I was pleasantly surprised to find this fragment of a saying a former ceramics teacher once used, on more than one occasion. She was and is a strict, by-the-book potter, of Japanese descent but American by birthplace. She runs her studio like a well organized auto repair shop, everything in its place, as clean as a working clay studio can be.


Scrap buckets, slip in labeled jars, glazes written down, exact measurements used, test tiles and more test tiles. Work stations orderly and floors mopped. Electric potters' wheels and kickwheels spaced apart so the hum and silence can co-exist. Shelves with greenware drying, shelves with glazed bisque pieces, separated. Kilns and cones, all with rules and warnings posted.

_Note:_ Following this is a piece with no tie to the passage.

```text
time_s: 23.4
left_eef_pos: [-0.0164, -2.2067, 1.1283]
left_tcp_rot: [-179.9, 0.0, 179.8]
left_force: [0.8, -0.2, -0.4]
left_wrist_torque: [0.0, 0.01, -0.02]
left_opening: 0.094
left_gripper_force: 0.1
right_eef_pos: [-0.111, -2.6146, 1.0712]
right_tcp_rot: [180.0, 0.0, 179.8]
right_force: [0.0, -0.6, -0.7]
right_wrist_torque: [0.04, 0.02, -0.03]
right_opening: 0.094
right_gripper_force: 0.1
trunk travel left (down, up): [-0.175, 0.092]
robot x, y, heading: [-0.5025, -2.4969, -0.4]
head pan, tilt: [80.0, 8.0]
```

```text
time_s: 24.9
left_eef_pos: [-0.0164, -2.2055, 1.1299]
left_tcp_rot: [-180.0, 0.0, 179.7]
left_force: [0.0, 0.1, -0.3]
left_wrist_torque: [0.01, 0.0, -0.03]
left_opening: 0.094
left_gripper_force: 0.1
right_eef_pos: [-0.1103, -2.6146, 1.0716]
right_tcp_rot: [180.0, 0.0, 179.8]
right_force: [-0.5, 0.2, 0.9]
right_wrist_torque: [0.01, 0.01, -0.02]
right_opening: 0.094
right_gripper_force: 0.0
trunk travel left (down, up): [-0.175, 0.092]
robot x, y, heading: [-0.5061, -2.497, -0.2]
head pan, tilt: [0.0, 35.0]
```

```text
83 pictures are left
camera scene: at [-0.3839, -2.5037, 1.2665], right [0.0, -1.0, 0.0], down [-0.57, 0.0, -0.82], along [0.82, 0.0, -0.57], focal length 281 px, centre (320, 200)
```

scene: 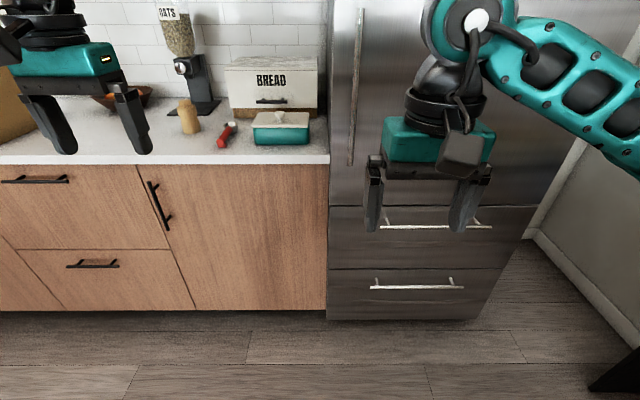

The captain of her ship and I the renegade sailor, who preferred hand-building non-functional clay pieces. Oh, the fights we had! But to this day, we remain in touch. Each year she holds an open studio sale; I purchase a pot or two, we reminisce. The one slightly non-predictable thing she does is Raku firing, although she still tries to control as much as she can.


She once told me her father had been a high ranking officer during World War II in the U.S. Army, but because he had been born in Japan, the whole family was put in an internment camp for the duration of the war. I wonder now if that experience shaped her need to create from essentially earth and minerals, staying within boundaries, like fences, within rules.


I tried for hours online to locate the source of her philosophy; the closest I came was a quote on someone's blog, "Maybe it's like the artist said--don't try to throw one perfect pot. Throw a hundred pots. Throw a thousand. Perfection will take care of itself." Now, I'm not normally a blog reader and this particular entry was from August 2009, but I contacted the writer and asked what artist she was referring to. She replied she didn't know the source or even if she had quoted it correctly.


What my teacher said was vastly different, however. What she said was, "Throw a thousand pots before you fire one. Don't become attached to everything you make. Let most of it go." I think the true answer lies somewhere in the middle, from the mind to the hands to the clay to the fire.